Likewise, enforcing curfews also can waste precious police resources. In 2009, OPD estimated that arresting a youth for violating a curfew could take up to sixty minutes of an officer’s time. Critics also note that curfews have led to racial profiling in other cities, and can further harm already strained relationships between youth of color and police.

Some proponents of youth curfews say OPD will be closely monitored, but the department has a troubled history of dealing with young people of color. Recent reports in a federal case revealed that Oakland police draw and point their weapons at people at an alarming rate. And last week, Oakland Police Chief Anthony Batts said that when he first arrived in Oakland in 2009, he was shocked to learn that officers often forced young male suspects to pull down their pants in public when being searched. Curfews, in short, have a strong potential downside, and no proven upside.

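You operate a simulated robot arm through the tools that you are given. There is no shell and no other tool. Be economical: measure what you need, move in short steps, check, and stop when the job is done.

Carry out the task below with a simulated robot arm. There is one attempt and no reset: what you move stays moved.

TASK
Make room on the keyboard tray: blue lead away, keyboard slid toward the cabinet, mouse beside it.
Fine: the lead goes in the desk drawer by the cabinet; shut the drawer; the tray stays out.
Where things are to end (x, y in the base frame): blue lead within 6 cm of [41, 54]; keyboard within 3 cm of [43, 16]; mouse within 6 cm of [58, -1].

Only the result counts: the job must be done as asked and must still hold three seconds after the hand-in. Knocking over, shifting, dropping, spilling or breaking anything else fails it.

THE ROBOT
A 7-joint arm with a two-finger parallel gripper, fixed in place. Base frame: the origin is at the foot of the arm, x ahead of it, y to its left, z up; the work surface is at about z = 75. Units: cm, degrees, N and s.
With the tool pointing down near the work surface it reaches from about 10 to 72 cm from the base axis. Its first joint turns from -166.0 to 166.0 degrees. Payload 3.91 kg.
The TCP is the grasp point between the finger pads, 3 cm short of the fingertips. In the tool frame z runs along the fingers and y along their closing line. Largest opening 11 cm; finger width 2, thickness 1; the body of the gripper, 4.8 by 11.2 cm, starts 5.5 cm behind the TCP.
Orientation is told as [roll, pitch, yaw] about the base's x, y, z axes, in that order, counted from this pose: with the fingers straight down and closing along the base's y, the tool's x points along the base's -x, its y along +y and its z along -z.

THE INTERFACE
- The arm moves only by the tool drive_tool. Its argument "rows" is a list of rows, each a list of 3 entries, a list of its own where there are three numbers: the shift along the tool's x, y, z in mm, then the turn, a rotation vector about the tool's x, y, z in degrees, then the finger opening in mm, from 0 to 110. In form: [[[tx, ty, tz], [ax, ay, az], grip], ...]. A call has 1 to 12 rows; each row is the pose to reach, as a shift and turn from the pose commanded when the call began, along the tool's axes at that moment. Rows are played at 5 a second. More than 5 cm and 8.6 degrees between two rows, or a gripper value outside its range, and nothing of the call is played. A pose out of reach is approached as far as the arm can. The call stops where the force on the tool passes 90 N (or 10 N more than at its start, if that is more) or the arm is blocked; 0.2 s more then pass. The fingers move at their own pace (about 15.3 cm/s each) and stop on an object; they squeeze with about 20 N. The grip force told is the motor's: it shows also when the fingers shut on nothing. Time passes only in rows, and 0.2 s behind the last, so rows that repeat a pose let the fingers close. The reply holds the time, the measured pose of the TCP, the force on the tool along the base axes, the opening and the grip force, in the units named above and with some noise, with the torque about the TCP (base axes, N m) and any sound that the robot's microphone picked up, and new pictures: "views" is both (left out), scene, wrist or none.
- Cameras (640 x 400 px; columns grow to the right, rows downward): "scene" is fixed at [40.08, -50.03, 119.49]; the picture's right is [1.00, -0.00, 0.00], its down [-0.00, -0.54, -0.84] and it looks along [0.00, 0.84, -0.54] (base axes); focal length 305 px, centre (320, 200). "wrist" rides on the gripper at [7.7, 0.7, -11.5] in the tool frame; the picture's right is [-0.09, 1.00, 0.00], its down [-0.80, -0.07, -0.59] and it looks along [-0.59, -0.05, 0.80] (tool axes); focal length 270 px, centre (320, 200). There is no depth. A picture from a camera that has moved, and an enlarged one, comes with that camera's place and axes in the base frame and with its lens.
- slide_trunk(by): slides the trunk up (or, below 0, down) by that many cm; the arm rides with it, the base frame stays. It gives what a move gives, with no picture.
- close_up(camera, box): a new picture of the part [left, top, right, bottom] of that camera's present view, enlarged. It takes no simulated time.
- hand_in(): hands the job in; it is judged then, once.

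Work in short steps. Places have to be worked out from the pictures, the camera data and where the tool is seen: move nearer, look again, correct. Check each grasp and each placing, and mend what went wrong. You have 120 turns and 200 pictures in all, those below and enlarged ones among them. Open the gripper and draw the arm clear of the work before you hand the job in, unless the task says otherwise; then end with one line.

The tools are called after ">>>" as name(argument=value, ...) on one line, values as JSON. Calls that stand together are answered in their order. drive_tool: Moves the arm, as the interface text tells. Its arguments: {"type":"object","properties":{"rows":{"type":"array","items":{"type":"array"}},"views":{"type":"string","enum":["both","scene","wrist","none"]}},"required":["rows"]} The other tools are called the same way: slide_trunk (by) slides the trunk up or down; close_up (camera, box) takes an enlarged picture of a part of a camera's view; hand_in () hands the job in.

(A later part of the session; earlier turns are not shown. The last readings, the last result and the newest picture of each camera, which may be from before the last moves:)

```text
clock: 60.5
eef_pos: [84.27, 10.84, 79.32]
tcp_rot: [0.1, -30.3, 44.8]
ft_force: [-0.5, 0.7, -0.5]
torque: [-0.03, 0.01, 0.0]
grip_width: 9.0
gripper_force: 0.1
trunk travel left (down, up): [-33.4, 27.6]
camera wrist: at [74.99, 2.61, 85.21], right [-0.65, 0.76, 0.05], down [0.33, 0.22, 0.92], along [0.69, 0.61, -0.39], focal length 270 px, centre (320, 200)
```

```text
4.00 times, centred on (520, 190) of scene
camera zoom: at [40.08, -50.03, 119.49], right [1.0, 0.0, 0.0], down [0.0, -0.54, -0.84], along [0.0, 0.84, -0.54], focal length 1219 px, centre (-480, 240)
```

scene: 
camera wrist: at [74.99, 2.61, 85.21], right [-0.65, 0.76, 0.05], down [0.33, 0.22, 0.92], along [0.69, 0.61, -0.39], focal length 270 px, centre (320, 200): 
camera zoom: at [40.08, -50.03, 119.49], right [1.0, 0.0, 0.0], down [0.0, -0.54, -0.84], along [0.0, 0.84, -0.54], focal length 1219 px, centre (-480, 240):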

Studies that take into account crime trends among adults and cities without curfews also show that there is no link between enacting a curfew and lowering crime.

In fact, youth crime has plummeted in Oakland while crime overall has shot up since the late-Nineties. The data also suggests that the city’s crime problem is being caused mostly by adults — not teens. From 1999 to 2008, violent crime jumped 37.4 percent in Oakland as youth crime went down 33.4 percent.

There is no argument that Oakland’s crime problem is out of control, but there also is no evidence that the problem is attributable to the city’s youth. In fact, it appears that the council may be on the verge of adopting a new law that would punish teens because the city’s leaders haven’t figured out how to address the crime epidemic being perpetrated by adults.